Would they be delicious, having aged and acquired the toasty, malt-like flavor connoisseurs look for? Or had the light and heat of the top row wilted them? Feeling I was pushing the envelope and had found a nice merlot at about 40 percent less than I’d pay for it at another venue, I left. But not without that familiar feeling most fishermen (and women) feel, “Was that the one that got away?”
Here and now I vow to try one of them. But only if they’ll come down to $36.99. After all, I can get the Brut Rose, the Blanc de Blanc and the more recent Blanc de Noirs all for less than $35 at the state stores. Which got me thinking…what hidden gems might be waiting on the top shelf of their stores? Could one find treasures? Would it turn out to be like Antiques Roadshow?
The answer is maybe.
The state stores are like any well-run, high-volume retailer. The longer the inventory sits unsold, the less the profit. Hence the special savings or closeout sale.
These are the orphan wines. Maybe they didn’t sell well enough to warrant another order. Maybe the vineyard went out of business or they changed importers. Whatever the reason, it’s your gain, just like a blue-light special at K-mart. You can see the specials online or stop in and ask. You get good wine at discounted prices. The only drawback is that you might never get to drink another bottle of it again.
Here are this week’s wines, culled from the herd of savings at selected state stores:
• Rapitala Casalj Catarratto/Chardonnay Blend ($6.99) A blend of chardonnay and catarratto grapes from Sicily. The catarratto is used in making marsala cooking wine, but this one’s from Lucido and has an apricot and citrus flavor. Was $9.99, only available in Hooksett.
• Agusta Angel’s Tears Off Dry Rose ($9.99) A rose made from chenin blanc and pinotage from South Africa. Interesting! I haven’t sampled this one and may never because there’s one bottle left in Nashua. Was $13.99.
• Anastasi Estates They’re not a vineyard, but an importer of Greek wine. They make a red and a chardonnay that was grown in the Messinia district of the Peloponnesus region of Greece. This fills my General Wine Rule #6: Drink wine from different countries whenever possible.
• 1999 Chateau Haut-Carles ($29.99) from Fronsac. A nice price for a pretty good Bordeaux from an OK vintage. Was $39.99.
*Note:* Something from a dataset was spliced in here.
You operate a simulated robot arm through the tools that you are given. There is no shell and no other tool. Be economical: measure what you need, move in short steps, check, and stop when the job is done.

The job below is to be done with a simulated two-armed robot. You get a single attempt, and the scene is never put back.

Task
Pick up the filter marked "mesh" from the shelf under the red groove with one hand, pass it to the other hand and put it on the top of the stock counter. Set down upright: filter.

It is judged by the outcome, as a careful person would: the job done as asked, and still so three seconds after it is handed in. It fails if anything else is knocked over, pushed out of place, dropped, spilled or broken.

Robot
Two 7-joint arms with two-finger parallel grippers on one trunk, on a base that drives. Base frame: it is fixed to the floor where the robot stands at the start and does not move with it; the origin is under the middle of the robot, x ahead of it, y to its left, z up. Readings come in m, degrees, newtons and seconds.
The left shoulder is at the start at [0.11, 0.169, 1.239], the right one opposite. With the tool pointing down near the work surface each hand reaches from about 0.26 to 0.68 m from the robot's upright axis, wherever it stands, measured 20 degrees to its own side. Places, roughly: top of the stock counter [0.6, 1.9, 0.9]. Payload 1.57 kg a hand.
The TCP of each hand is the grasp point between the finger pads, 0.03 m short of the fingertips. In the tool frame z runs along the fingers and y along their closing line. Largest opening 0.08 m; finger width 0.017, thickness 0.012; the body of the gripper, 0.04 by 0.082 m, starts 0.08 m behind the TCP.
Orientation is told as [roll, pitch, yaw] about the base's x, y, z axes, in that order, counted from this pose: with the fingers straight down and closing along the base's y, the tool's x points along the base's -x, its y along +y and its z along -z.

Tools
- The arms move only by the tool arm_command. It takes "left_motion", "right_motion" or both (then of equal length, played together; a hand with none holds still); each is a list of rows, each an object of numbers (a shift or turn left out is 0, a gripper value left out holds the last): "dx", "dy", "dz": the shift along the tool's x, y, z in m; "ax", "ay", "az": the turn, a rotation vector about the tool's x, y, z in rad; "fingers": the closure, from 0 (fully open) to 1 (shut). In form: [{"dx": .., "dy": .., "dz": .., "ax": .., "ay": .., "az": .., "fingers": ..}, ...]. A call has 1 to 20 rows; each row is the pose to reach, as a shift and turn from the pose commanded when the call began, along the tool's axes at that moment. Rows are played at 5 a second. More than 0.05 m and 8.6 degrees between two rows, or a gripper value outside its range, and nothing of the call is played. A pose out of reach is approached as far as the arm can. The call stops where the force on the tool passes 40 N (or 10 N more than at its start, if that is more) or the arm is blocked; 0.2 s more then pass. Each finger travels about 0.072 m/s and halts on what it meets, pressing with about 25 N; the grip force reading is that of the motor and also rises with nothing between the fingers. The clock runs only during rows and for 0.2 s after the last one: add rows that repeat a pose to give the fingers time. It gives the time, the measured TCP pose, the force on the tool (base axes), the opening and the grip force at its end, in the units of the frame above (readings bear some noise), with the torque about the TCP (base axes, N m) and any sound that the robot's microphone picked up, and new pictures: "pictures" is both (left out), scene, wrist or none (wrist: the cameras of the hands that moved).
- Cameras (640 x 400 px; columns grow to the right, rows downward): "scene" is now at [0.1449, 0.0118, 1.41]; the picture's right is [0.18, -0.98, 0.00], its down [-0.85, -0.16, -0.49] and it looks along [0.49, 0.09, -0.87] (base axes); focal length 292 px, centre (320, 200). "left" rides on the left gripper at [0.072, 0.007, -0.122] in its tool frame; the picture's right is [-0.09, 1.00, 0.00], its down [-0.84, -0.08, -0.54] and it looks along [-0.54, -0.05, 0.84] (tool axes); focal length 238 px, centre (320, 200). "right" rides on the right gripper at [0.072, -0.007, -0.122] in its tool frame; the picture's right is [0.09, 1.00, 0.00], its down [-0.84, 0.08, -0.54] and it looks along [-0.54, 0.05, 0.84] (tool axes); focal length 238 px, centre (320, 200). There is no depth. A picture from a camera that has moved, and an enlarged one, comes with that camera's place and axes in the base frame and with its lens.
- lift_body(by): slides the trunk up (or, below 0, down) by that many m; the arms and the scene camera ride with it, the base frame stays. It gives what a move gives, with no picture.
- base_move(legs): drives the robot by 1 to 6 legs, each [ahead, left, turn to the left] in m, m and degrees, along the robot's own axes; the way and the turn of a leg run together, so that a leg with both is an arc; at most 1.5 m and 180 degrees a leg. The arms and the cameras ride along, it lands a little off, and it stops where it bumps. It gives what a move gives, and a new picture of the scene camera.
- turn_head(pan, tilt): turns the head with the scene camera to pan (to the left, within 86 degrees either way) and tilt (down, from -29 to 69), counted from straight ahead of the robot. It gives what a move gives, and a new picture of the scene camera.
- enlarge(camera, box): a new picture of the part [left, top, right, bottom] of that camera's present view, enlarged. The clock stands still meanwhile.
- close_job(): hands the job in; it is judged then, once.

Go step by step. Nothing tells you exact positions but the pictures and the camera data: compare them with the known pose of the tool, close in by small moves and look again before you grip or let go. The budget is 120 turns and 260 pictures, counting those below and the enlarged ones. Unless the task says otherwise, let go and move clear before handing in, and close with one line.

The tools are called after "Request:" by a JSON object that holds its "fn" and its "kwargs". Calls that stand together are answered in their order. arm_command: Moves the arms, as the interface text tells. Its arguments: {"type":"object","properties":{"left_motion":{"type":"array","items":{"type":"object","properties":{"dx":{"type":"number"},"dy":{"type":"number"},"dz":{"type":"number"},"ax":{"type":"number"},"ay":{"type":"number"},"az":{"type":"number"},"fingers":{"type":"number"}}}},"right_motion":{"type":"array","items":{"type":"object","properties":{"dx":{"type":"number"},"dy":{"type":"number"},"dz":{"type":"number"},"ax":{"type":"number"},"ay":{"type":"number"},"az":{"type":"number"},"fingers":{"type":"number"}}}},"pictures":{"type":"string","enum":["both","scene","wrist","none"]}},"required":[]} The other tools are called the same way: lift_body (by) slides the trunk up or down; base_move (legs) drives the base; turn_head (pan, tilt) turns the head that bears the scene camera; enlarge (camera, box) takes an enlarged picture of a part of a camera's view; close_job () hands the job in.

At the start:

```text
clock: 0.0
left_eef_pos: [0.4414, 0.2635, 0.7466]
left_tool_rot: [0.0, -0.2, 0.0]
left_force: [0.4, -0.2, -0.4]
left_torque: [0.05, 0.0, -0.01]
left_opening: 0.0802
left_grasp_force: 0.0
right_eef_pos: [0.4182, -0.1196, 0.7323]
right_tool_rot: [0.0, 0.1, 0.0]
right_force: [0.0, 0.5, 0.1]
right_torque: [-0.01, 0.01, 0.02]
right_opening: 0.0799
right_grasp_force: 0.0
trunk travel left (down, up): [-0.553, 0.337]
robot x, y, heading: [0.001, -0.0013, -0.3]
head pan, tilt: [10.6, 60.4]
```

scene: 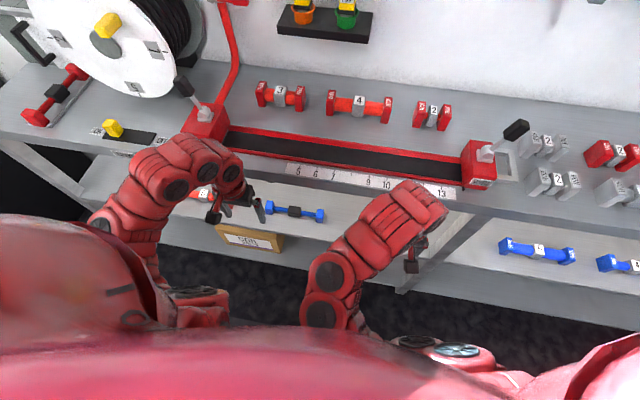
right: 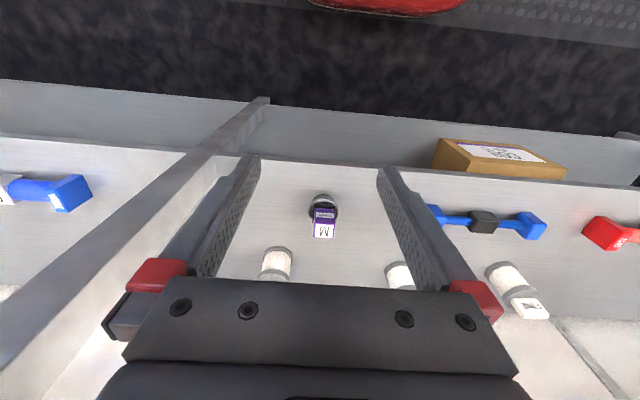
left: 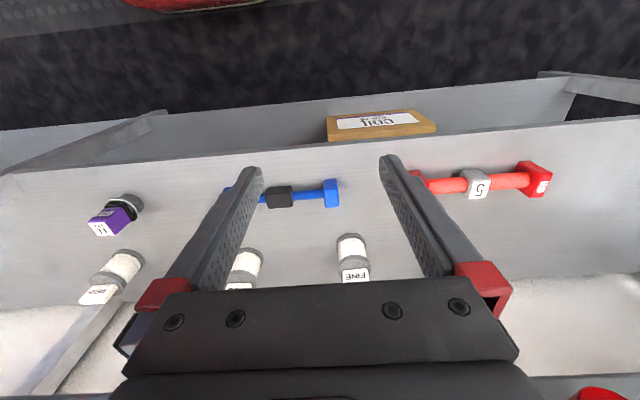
• 2003 Domaine Dujac Morey St Denis This Burgundy was $79.99 and is now $49.99. Is it Domaine de la Romanee Conti? No, but it’s not Night Train Express either. Pedigreed vintage year.
• The Colonial Estate Exile Barossa Valley Shiraz ($149.99) Extreme price, but Robert Parker, Inc., gave this one 95 to 98 points depending on the vintage. The vineyard’s new (2004) but the vines are over 100 years old. Was $179.99.
• La Corte Negroamaro Solyss ($10.99). From Puglia in Italy. Interesting red grape with spice and zest. Was $14.99.
• Markham Sauvignon Blanc ($8.99). Nice price for stocking up on a very nice everyday wine. Lemon, apple and watercress with a bit of tannin in a refreshing acid balanced mouthful.